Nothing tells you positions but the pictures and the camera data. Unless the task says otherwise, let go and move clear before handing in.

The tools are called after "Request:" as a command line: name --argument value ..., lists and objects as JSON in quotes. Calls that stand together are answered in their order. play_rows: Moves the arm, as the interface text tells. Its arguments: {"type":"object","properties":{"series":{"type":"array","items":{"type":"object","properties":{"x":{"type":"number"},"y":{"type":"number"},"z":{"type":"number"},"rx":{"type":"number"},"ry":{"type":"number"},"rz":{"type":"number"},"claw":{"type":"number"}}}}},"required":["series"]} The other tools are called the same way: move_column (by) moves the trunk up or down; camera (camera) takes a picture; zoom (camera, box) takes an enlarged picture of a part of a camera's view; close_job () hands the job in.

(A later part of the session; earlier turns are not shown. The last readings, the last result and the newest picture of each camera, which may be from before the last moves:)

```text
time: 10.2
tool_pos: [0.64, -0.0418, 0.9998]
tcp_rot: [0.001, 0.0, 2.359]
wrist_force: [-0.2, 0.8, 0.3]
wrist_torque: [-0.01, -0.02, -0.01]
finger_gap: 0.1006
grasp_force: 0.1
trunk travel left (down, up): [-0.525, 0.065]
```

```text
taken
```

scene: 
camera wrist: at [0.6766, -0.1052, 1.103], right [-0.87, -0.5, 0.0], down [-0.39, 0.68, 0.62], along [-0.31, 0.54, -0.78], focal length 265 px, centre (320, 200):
===============
__Exercise__. Can you give every line above again, exactly as written?

__Expected answer__.
Nothing tells you positions but the pictures and the camera data. Unless the task says otherwise, let go and move clear before handing in.

The tools are called after "Request:" as a command line: name --argument value ..., lists and objects as JSON in quotes. Calls that stand together are answered in their order. play_rows: Moves the arm, as the interface text tells. Its arguments: {"type":"object","properties":{"series":{"type":"array","items":{"type":"object","properties":{"x":{"type":"number"},"y":{"type":"number"},"z":{"type":"number"},"rx":{"type":"number"},"ry":{"type":"number"},"rz":{"type":"number"},"claw":{"type":"number"}}}}},"required":["series"]} The other tools are called the same way: move_column (by) moves the trunk up or down; camera (camera) takes a picture; zoom (camera, box) takes an enlarged picture of a part of a camera's view; close_job () hands the job in.

(A later part of the session; earlier turns are not shown. The last readings, the last result and the newest picture of each camera, which may be from before the last moves:)

```text
time: 10.2
tool_pos: [0.64, -0.0418, 0.9998]
tcp_rot: [0.001, 0.0, 2.359]
wrist_force: [-0.2, 0.8, 0.3]
wrist_torque: [-0.01, -0.02, -0.01]
finger_gap: 0.1006
grasp_force: 0.1
trunk travel left (down, up): [-0.525, 0.065]
```

```text
taken
```

scene: 
camera wrist: at [0.6766, -0.1052, 1.103], right [-0.87, -0.5, 0.0], down [-0.39, 0.68, 0.62], along [-0.31, 0.54, -0.78], focal length 265 px, centre (320, 200):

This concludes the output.